# Extracted text:
Following the opening of Documenta 14 in Athens, an artist group published an open letter criticizing the exhibition’s silence after a series of evictions of artists and raids of buildings housing refugees in the city.

Artists Against Evictions claim that viewers are not “Learning from Athens”—the title of this year’s exhibition—but are instead only seeing a version of the city that is state-approved. It accuses the mayor of Athens, Giorgos Kaminis, of standing by while the government evicted artists from the shared space Villa Zografou, arrested 120 refugees who were squatting in Alkiviadou, and bulldozed refugee homes in Thessaloniki. Kaminis had said that refugees occupying buildings owned by the municipality are “degrading the city.” In response, the signatories declared that this is “not a time of culturally archiving crisis. Now is a time of action not blind consumption.”

Addressed to all Documenta 14 visitors, participants, and cultural workers, the letter states: “The silence of Documenta is not acceptable and only goes further to accommodate Mayor Kaminis, the State, the Church, and the NGOs who stand against us and force thousands into segregated concentration camps, prepped and ready for the very bodies your director says he’s trying to protect. This violent act is dividing the legitimate bodies from the illegitimate ones by state force and Documenta has so far been silent.”

Unofficial refugee housing, known as squats, have cropped up throughout Athens in order to provide shelters that often have far better living conditions than official refugee camps. While the mayor allegedly calls these spaces “ghettos,” Artists Against Evictions considers them to be homes to thousands of displaced people. The group calls for all those participating in and visiting the exhibition to help refugees by supporting housing for migrants in Greece. The group believes that Documenta has a responsibility to address the constant raids on refugee shelters. It also claims that the “Parliament of Bodies,” a series of programming—talks, events, workshops—that preceded the opening of Documenta, had pledged to represent minority voices. “Well, we are those voices, we are inclusive to all genders, we are migrants, we are modern pariahs, we are the dissidents of the regime and we are here.” The letter continues, “We walk with you, we tread the parallel streets, but you don’t see us.”

# Tasks to carry out:
1. Extract from the extracted text the words running from "Following the opening" to "in the city.".
2. Continue the extracted text that opens with "Following the opening".

# Recorded information:
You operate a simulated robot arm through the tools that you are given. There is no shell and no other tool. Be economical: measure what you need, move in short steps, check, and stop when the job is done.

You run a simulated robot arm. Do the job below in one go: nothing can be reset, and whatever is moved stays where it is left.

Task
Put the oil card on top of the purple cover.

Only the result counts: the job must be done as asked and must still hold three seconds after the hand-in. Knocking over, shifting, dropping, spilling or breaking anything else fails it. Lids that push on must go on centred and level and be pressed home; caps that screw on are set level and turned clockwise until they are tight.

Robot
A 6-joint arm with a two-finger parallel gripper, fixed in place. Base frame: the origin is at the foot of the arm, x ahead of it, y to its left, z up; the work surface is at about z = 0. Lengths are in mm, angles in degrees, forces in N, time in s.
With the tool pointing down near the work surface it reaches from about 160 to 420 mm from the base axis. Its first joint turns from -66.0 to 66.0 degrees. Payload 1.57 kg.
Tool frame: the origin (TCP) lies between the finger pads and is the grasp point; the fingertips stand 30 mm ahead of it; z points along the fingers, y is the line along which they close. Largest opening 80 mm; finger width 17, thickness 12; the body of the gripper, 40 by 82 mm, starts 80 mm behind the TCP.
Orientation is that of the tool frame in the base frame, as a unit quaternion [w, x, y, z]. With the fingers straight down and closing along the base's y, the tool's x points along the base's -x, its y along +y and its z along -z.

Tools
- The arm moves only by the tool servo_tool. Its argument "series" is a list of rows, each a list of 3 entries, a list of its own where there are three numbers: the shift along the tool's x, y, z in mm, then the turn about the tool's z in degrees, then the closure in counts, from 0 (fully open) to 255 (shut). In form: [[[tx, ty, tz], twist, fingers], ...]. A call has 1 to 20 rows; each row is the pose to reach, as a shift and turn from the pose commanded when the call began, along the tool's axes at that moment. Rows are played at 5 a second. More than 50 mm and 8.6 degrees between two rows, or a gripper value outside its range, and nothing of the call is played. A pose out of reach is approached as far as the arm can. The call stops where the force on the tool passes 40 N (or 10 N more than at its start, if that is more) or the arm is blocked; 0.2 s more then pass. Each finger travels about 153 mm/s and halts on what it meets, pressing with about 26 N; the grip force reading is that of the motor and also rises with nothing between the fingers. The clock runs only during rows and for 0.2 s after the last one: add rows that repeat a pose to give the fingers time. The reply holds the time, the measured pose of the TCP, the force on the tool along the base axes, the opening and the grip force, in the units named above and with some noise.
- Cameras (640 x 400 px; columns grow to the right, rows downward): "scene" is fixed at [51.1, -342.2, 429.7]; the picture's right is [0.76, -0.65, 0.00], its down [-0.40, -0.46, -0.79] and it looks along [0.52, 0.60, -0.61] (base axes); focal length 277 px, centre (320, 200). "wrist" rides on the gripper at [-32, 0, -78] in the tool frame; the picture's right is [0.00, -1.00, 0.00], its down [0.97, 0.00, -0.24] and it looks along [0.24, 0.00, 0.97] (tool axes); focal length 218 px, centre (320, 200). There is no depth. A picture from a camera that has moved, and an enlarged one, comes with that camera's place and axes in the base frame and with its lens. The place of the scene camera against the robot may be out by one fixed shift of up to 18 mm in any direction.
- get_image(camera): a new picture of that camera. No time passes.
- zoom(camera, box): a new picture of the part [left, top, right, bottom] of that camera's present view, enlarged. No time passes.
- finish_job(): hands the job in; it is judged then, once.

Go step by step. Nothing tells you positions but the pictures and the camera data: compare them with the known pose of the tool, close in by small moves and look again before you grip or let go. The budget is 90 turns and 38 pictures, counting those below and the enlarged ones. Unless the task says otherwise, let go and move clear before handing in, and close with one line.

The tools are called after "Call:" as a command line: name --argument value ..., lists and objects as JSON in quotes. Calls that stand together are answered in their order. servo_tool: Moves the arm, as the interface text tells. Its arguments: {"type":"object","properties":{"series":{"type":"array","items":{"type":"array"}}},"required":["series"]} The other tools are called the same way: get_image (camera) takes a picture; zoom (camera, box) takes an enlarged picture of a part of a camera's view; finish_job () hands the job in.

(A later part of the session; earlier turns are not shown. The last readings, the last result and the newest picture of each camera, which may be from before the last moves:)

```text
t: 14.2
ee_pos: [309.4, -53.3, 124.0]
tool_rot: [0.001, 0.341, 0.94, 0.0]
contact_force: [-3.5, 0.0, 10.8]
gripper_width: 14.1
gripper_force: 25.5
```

# Outputs in order:
1.
Following the opening of Documenta 14 in Athens, an artist group published an open letter criticizing the exhibition’s silence after a series of evictions of artists and raids of buildings housing refugees in the city.

2.
The full letter is as follows:

To all Documenta 14 Viewers, Participants and Cultural Workers,

We call for your attention, in this immediate moment of “Learning from Athens.”
We are the people who inhabit this city and we are talking to you as our guests.

Your jostling bodies crowd the streets of Athens, your mouths are speaking of our hardship, your feet are pounding the pavements. But this is not enough. Now is a time for carving out a space for all, not a time of culturally archiving crisis. Now is a time of action not blind consumption. We ask you to redirect your limbs into the shadows and the black outs, away from the feast the Mayor of Athens has staged for you.

You say you want to learn from Athens, well first open your eyes to the city and listen to the streets.

One of you laments the discourse of illegitimate bodies. At the same time, by staying silent, he is assisting the eradication of spaces for the thousands of bodies who inhabit this city in autonomous units. These squatted houses are under constant threat; daily we are told we will be evicted through violent means. Not only jeopardizing our basic human needs, but our support networks, spaces of autonomy and unified cultural practices. In these buildings, artists and activists coexist together with thousands of refugees, who have come here from war-torn countries to seek new lives with dignity and freedom.

The silence of Documenta is not acceptable and only goes further to accommodate Mayor Kaminis, the State, the Church and the NGOs who stand against us and force thousands into segregated concentration camps, prepped and ready for the very bodies your director says he’s trying to protect. This violent act is dividing the legitimate bodies from the illegitimate ones by state force and Documenta has so far been silent.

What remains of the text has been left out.